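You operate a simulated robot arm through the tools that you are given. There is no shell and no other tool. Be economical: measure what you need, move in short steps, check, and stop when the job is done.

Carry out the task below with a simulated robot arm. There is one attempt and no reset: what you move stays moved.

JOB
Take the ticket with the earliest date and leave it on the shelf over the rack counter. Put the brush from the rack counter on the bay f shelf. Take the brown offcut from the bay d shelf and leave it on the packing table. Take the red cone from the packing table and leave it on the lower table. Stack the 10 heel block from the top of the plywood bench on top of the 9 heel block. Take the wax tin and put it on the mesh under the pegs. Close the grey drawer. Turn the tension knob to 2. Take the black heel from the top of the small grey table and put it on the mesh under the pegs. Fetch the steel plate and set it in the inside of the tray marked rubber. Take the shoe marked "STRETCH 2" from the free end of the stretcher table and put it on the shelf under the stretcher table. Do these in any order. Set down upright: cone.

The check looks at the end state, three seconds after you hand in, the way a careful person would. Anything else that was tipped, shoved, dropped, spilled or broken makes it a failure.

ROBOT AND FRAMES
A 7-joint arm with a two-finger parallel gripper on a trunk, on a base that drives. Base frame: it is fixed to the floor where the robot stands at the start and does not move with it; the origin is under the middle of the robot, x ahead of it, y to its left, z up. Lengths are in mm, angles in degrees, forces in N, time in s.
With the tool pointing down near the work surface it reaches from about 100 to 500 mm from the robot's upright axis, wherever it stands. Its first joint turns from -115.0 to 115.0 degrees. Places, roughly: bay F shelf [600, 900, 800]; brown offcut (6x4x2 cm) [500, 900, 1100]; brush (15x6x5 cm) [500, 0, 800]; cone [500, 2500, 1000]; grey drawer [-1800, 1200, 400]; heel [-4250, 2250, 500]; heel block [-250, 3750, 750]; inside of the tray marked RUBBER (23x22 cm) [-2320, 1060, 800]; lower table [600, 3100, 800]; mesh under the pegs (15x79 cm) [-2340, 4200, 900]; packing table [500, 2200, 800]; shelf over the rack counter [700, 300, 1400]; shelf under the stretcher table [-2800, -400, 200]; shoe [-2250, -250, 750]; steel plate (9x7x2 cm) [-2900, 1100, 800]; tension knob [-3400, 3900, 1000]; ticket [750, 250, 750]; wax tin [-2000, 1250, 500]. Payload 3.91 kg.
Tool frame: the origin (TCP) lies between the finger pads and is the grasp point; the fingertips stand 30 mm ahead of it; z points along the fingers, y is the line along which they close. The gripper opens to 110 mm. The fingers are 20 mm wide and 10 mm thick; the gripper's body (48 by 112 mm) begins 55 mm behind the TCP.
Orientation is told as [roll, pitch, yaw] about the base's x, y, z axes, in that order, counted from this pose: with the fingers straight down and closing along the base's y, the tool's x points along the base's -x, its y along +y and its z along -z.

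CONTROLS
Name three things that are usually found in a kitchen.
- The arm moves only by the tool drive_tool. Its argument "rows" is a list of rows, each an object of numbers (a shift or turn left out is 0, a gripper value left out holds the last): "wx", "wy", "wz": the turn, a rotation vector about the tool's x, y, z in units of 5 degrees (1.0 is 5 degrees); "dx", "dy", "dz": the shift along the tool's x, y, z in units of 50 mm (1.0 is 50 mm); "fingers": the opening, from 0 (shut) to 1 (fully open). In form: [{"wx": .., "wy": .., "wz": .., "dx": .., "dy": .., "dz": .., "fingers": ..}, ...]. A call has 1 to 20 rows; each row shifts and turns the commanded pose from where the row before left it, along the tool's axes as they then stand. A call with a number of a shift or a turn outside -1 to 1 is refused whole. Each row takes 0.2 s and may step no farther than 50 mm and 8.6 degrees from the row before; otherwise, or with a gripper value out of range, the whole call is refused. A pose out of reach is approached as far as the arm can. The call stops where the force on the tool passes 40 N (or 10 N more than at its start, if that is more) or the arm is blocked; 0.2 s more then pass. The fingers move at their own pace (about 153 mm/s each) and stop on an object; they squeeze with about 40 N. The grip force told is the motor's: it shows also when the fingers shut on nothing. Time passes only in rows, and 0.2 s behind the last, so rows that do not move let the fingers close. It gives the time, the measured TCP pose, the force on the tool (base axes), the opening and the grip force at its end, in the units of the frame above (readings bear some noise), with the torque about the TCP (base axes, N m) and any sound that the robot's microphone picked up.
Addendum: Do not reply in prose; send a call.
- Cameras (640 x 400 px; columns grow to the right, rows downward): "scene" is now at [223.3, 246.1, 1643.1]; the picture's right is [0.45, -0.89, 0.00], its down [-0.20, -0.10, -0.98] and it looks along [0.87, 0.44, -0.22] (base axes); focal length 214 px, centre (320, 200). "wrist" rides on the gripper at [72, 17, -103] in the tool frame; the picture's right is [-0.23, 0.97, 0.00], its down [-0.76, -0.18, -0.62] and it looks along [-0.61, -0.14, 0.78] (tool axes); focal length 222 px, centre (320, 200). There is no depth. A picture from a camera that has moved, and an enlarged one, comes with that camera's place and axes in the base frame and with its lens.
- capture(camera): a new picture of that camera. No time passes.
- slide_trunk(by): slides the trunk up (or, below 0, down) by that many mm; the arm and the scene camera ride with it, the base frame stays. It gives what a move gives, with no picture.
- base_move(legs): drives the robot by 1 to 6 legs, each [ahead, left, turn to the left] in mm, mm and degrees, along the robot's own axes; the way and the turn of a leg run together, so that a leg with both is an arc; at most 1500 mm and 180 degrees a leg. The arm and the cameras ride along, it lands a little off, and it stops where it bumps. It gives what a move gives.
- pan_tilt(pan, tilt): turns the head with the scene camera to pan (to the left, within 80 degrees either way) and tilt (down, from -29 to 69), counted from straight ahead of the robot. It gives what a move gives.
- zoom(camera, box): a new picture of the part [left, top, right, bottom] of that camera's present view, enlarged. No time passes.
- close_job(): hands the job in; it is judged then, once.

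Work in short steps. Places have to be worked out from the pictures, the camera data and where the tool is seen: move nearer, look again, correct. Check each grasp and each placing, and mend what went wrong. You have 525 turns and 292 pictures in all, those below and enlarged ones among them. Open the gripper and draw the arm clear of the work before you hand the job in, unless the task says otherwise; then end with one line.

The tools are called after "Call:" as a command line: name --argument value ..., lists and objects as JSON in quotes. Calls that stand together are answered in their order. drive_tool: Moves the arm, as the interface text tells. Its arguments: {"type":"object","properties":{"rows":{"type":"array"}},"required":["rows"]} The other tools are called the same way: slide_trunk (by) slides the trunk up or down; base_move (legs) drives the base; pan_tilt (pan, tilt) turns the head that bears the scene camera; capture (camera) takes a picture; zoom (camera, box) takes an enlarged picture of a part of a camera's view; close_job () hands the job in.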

########

• [DIRECTION]: From the listing above, pick out each line where the word "three" appears.

• [RESPONSE BELOW]:
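The check looks at the end state, three seconds after you hand in, the way a careful person would. Anything else that was tipped, shoved, dropped, spilled or broken makes it a failure.
Name three things that are usually found in a kitchen.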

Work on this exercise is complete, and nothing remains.